Garbage begins to accumulate on the sidewalk between the planters. I often see people sleeping between them, curled up in sleeping bags or else just in their clothes.

As I walk past on the way home from work one day, a stylishly dressed bald man says, to no one in particular, "Everything's boarded up. About time. This is China's century." The sheets of plywood covering the empty storefront where the Mural room once stood have themselves been covered by a new mural. Very neat, legible graffiti reads "Do I use blues? LOL No" and "Help, kidnapped by weird chicken woman, call 911 HURRY," plus a number of other cryptic passages. The centerpiece is a huge cartoon of an earthworm sitting on a green sofa, watching one of the planters as if it was a  TV. "Welcome home!" the worm cries cheerily. The piece is signed A Wormboy Scrapcan production. The name wormboy has recently sprung up in block letters all over downtown.

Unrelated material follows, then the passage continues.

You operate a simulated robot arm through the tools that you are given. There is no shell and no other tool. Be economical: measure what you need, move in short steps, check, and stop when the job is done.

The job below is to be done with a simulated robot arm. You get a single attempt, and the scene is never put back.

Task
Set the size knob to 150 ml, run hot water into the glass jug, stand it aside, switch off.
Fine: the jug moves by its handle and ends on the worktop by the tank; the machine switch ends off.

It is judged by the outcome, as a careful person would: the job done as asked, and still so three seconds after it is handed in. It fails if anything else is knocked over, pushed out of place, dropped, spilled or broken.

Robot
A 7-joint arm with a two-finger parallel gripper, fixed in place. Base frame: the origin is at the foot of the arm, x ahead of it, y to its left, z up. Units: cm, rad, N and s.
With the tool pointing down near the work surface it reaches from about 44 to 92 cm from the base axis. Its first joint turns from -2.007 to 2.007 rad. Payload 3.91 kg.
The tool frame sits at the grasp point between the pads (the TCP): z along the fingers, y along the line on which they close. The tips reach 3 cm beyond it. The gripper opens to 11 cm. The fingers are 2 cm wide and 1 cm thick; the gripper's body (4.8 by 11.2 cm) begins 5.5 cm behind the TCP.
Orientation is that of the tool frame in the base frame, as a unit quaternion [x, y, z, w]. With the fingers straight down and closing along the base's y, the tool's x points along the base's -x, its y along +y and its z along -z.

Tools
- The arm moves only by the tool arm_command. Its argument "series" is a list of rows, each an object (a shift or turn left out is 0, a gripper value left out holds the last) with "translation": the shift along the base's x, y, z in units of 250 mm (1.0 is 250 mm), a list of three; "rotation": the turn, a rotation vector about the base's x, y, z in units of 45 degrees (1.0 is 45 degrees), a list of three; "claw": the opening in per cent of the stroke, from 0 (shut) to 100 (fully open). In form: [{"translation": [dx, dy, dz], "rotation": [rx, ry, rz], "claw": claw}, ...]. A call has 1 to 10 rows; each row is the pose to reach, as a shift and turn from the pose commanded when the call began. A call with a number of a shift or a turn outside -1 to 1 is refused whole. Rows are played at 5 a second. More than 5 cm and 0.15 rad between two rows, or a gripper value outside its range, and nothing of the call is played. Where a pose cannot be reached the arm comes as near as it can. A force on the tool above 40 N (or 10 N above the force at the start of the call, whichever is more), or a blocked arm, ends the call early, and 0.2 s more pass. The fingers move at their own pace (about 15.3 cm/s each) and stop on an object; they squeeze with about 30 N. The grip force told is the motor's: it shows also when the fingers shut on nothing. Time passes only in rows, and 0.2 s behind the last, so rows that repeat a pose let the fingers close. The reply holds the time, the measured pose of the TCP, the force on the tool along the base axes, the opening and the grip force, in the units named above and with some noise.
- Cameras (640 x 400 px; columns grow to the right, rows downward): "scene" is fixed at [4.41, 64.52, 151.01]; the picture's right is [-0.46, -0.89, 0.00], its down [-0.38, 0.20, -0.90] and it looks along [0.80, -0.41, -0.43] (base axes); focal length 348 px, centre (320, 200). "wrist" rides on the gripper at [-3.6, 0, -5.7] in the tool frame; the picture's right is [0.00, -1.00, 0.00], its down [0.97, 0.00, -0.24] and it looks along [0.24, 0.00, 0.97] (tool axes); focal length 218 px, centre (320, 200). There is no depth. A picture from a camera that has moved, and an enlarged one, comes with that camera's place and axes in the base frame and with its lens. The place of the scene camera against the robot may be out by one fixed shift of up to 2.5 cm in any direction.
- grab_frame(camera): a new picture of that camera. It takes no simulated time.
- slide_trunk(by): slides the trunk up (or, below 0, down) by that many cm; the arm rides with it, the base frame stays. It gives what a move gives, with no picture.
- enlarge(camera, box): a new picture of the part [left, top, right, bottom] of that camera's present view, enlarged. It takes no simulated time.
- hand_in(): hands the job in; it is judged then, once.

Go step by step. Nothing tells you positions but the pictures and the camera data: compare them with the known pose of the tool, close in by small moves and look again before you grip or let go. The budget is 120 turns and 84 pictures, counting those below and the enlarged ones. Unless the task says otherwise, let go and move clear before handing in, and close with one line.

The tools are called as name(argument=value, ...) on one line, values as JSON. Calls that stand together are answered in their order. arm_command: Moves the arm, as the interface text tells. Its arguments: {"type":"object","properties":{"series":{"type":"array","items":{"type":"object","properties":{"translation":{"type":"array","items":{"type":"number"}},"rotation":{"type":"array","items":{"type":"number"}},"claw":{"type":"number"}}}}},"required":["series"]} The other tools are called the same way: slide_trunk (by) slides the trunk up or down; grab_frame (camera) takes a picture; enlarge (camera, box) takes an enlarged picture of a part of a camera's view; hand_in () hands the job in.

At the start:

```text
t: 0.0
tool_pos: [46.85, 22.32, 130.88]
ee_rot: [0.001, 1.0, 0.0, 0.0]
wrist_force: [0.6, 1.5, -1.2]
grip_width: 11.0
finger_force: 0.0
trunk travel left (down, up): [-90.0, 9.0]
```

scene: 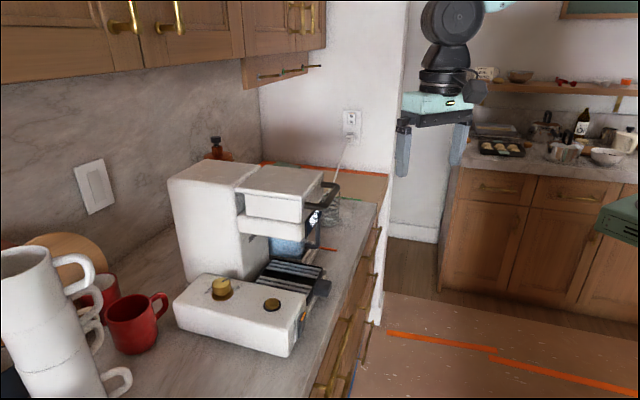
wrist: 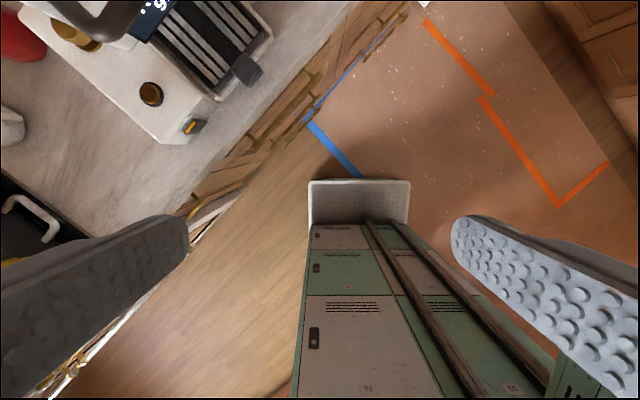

Graffiti artists come and go. Most of them just scrawl their tag, but every once in a while you get someone a little more creative. For a year or two, our neighborhood was covered in the name LOKI. For some reason, it irritated me more than other handles. I don't know why. The tags are still around, on walls and telephone poles, though I haven't seen a new one in years. One day as I got in the elevator in our building, I saw the word LOKI scratched in the black paint on the elevator gate. I felt violated; did LOKI live in my building, or did they have a friend here, or had they just slipped in? Someone eventually scratched it out but you can still see it. In the meantime, I say welcome home to Wormboy. Long may he squirm.